* REQUIREMENTS *
[1] Cite the quoted passage exactly. Begin with "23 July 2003" and finish with "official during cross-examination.".
[2] Give the continuation of the quoted passage.

* DATA BLOCK *
>>
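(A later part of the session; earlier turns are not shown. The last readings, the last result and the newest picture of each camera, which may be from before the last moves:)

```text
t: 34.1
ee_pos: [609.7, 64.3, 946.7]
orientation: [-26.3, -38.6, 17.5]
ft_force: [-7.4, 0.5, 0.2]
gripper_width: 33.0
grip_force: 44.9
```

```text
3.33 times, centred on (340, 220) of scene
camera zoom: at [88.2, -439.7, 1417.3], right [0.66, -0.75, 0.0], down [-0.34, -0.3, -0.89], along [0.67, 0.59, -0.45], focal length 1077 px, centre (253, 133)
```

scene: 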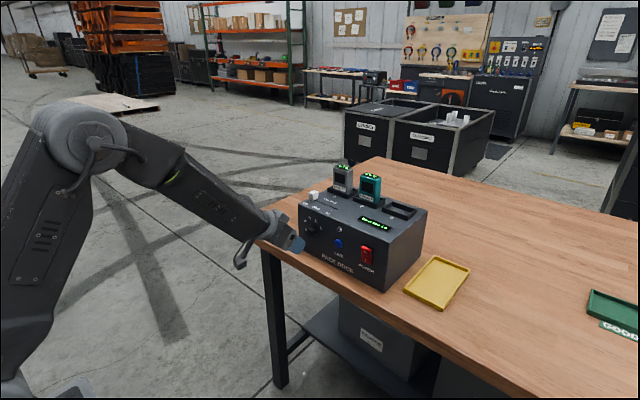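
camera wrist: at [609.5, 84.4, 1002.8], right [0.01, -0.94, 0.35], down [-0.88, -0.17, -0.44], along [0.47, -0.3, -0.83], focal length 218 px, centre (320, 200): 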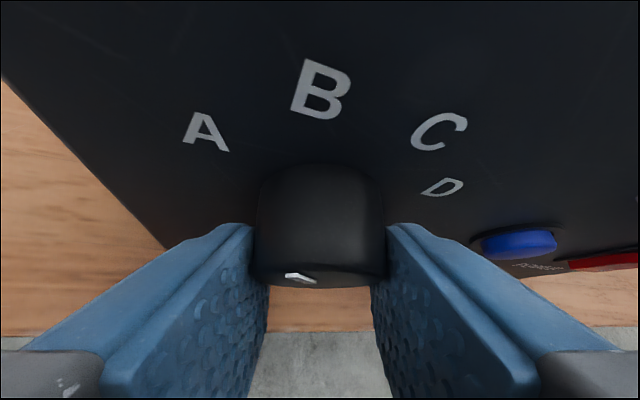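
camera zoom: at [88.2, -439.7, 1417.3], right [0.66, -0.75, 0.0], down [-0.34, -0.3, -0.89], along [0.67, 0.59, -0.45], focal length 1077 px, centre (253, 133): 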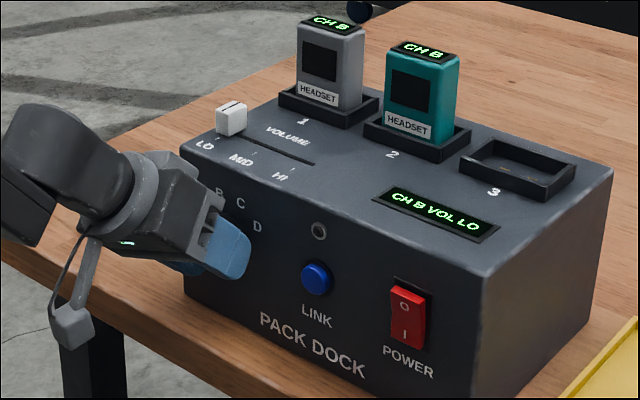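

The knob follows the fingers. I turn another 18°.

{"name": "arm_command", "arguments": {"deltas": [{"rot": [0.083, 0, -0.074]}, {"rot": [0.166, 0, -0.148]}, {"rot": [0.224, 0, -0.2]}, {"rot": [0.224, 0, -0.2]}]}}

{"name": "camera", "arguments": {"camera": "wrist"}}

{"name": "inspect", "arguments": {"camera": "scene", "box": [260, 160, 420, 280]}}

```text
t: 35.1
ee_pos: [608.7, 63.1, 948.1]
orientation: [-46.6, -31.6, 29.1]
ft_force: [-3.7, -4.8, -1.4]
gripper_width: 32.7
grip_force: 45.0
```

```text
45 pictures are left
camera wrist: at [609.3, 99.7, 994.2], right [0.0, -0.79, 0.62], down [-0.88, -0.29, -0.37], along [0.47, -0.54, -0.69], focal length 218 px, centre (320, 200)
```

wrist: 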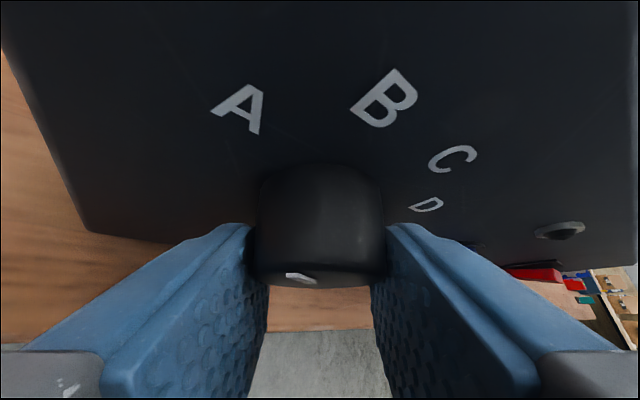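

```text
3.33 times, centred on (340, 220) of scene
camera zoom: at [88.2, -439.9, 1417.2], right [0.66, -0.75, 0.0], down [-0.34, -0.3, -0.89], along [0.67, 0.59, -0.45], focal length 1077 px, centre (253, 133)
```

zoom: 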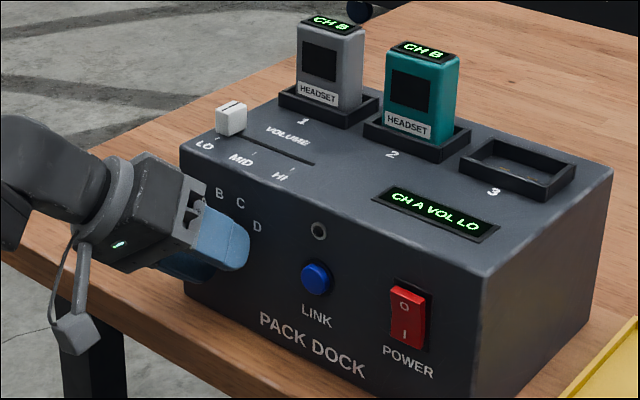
<<
* QUOTED PASSAGE *
>>
Criminal, civil and disciplinary proceedings against Kyrgyz lawyer
The ICJ’s Center for the Independence of Judges and Lawyers expressed its distress todayat the criminal, civil and disciplinary proceedings against Ms. Gulguna Kaisarova, a respected member of the Kyrgyz Bar.
23 July 2003
President Askar Akaev
Prospekt Chut 205
Fax: +996 312 218 627
The International Commission of Jurists (ICJ) consists of jurists who represent all the regions and legal systems in the world working to uphold the rule of law and the legal protection of human rights. The ICJ’s Centre for the Independence of Judges and Lawyers (CIJL) is dedicated to promoting the independence of judges and lawyers throughout the world.
We are writing to you to express our alarm at the on-going prosecution of Gulguna Kaisarova, a lawyer and a respected member of the Kyrgyz Bar who currently faces criminal and civil proceedings at the Sverdlov District Court of Bishkek for having allegedly insulted a public official during cross-examination.
<<
* EXPECTED ANSWERS *
[1]
23 July 2003
President Askar Akaev
Prospekt Chut 205
Fax: +996 312 218 627
The International Commission of Jurists (ICJ) consists of jurists who represent all the regions and legal systems in the world working to uphold the rule of law and the legal protection of human rights. The ICJ’s Centre for the Independence of Judges and Lawyers (CIJL) is dedicated to promoting the independence of judges and lawyers throughout the world.
We are writing to you to express our alarm at the on-going prosecution of Gulguna Kaisarova, a lawyer and a respected member of the Kyrgyz Bar who currently faces criminal and civil proceedings at the Sverdlov District Court of Bishkek for having allegedly insulted a public official during cross-examination.

[2]
According to the information we have received, Ms. Kaisarova was defence counsel for Colonel German Petrovich Kan at the Bishkek Military Court on 5 September 2001. In that proceeding, while cross-examining the plaintiff, Kubanychbek Isabekov, who was an advisor to the then Prime Minister she asked, “So who is a swindler?”
On 23 November 2001, Mr. Isabekov initiated criminal and civil proceedings at the Sverdlov District Court of Bishkek against Ms. Kaisarova for slander and insult (Articles 127 and 128 of the Criminal Code, respectively). According to Ms. Kaisarova and other witnesses, the court record was altered such that her original question to Mr. Isabekov was changed into an accusation. The court record currently remains unchanged and the Kyrgyz Supreme Court reportedly confirmed the said changes on 23 February 2003. A verdict has not yet been reached.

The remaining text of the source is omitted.